I clienti sono invitati a portare con sé i propri recipienti riutilizzabili per contenere gli acquisti ma, in caso di dimenticanza, vengono messi a disposizione contenitori di recupero o imballaggi biodegradabili in carta alimentare, in modo da abbattere rifiuti e sprechi ed evitare completamente l’utilizzo di plastica monouso. «È un’idea di spesa diversa da quella che si può fare al supermercato, rapida e senza pensieri, ma che porta con sé un tragico rovescio della medaglia – spiega Fenati –. In un posto come questo inoltre, si crea un rapporto che va oltre all’acquisto: dietro al bancone che può sembrare quello di un bar, si scambiano due chiacchiere in un ambiente intimo e famigliare. Il lato umano diventa preponderante». Balella aggiunge: «Bisogna combattere i preconcetti, in molti pensano ancora che la spesa sfusa sia scomoda o addirittura più costosa. Nulla di più sbagliato. Comprare sfuso dà la possibilità di fare piccole scorte casalinghe evitando l’accumularsi dei rifiuti, avendo anche un ritorno economico non indifferente: i prodotti sono spesso estremamente concentrati, si utilizzano in quantità minori e durano di più. Inoltre, molti articoli sono multiuso e si riduce l’accumulo in casa».
Entrambe le botteghe si trovano volutamente ai margini del centro, in zone raggiungibili con la propria automobile, per consentire alla clientela una spesa famigliare consistente ragionata, e non solo un acquisto sporadico o un’idea regalo.
Ad oggi, la clientela delle “sfuserie” nel ravennate è tipicamente femminile, ma eterogenea per età: «Il negozio è frequentato da giovani universitarie come da casalinghe di mezza età, che stanno riscoprendo una spesa diversa», annota Balella. Fenati racconta invece di come un gruppo di studenti abbia scelto di parlare della sua attività per un progetto legato alla sostenibilità ambientale.
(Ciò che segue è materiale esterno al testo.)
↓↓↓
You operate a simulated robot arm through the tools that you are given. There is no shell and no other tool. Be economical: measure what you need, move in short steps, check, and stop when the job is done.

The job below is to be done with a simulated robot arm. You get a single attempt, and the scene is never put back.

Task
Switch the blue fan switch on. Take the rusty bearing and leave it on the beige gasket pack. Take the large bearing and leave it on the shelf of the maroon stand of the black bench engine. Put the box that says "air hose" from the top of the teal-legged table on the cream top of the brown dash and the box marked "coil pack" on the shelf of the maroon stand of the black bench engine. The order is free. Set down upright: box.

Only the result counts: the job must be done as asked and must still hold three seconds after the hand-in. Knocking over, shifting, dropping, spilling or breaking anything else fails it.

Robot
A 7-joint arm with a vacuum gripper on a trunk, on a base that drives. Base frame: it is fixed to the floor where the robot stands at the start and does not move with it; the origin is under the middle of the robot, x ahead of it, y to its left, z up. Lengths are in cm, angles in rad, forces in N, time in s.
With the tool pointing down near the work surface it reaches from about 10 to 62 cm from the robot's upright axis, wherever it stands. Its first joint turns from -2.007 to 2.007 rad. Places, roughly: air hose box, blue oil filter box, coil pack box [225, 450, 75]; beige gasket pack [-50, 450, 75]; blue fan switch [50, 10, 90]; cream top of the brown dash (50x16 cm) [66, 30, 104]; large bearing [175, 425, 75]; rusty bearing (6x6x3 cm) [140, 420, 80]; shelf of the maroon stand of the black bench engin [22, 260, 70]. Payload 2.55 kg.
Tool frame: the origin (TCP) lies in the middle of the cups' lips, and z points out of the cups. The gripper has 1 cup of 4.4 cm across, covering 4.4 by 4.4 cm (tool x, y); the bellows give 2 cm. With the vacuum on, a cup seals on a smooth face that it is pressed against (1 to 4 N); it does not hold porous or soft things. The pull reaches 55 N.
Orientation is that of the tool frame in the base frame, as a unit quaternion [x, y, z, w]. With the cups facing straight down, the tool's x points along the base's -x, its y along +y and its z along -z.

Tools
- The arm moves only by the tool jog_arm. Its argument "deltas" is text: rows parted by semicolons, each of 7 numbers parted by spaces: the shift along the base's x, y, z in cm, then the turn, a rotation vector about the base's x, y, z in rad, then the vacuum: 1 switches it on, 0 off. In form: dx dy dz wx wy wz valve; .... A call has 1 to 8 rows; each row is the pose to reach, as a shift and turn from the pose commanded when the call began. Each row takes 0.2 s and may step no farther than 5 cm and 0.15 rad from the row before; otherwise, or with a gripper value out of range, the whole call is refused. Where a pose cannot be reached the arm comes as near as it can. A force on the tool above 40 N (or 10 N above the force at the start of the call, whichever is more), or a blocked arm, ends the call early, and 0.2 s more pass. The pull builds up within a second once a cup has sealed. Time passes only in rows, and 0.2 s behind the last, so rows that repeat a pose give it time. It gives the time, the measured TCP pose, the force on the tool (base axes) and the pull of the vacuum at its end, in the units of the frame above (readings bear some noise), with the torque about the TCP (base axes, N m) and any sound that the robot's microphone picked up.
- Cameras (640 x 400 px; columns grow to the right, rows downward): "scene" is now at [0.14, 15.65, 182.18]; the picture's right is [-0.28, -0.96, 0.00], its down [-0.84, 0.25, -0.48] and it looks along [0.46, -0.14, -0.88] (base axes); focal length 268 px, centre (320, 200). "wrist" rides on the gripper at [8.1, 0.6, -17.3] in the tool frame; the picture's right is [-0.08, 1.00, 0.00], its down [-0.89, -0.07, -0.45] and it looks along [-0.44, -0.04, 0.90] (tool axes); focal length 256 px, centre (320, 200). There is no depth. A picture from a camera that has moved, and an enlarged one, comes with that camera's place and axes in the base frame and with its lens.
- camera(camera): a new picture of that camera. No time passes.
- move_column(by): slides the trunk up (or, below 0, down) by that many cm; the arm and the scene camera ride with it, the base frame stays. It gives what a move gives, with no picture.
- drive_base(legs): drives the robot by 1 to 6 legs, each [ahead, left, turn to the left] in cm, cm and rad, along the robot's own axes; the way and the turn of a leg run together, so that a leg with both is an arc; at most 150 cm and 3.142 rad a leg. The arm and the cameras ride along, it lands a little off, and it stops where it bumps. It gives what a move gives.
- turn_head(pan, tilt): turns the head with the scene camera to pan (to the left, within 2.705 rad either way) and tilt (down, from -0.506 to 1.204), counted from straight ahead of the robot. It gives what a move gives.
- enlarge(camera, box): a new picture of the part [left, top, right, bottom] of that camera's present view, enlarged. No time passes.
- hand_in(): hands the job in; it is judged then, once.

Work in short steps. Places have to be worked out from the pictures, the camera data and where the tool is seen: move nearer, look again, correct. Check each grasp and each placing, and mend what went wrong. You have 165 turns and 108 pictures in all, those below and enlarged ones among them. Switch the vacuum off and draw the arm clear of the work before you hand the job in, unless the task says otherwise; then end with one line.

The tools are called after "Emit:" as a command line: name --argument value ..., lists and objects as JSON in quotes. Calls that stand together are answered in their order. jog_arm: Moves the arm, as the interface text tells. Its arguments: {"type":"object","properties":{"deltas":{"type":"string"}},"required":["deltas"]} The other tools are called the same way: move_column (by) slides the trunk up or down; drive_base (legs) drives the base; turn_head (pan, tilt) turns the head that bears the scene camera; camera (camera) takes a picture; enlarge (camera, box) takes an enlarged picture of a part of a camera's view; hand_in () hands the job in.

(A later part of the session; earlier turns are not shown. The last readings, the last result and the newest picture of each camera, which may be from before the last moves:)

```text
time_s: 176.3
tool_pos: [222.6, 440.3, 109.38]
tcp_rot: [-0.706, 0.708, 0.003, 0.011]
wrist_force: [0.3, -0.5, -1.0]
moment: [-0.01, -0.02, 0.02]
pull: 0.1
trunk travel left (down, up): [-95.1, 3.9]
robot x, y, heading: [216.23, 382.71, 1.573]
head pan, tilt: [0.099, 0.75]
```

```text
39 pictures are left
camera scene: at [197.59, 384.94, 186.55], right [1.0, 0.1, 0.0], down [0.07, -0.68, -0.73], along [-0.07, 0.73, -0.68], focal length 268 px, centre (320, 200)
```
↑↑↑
Nel prossimo futuro attività simili sembrano destinate a prendere sempre più piede in città: «Le nuove generazioni stanno aprendo gli occhi, i segnali sono molto positivi e la sensibilità è alta. Mio figlio di otto anni è il mio primo fan – dice Balella –, parla agli amici di quello che faccio e raccoglie pareri entusiasti. Ne sono felice perché ho iniziato questo viaggio anche per lasciargli un mondo migliore in cui vivere. Il passaparola fa il suo, ed è bello vedere clienti sempre nuovi in negozio. Certo, la strada è ancora lunga. Ravenna non è una città facile da far cambiare nelle ideologie, ma si parla sempre più spesso del tema. Penso che uno stile di vita attento potrebbe diventare una bellissima “moda”, e diffondersi sempre di più, qui come altrove, nell’interesse del pianeta».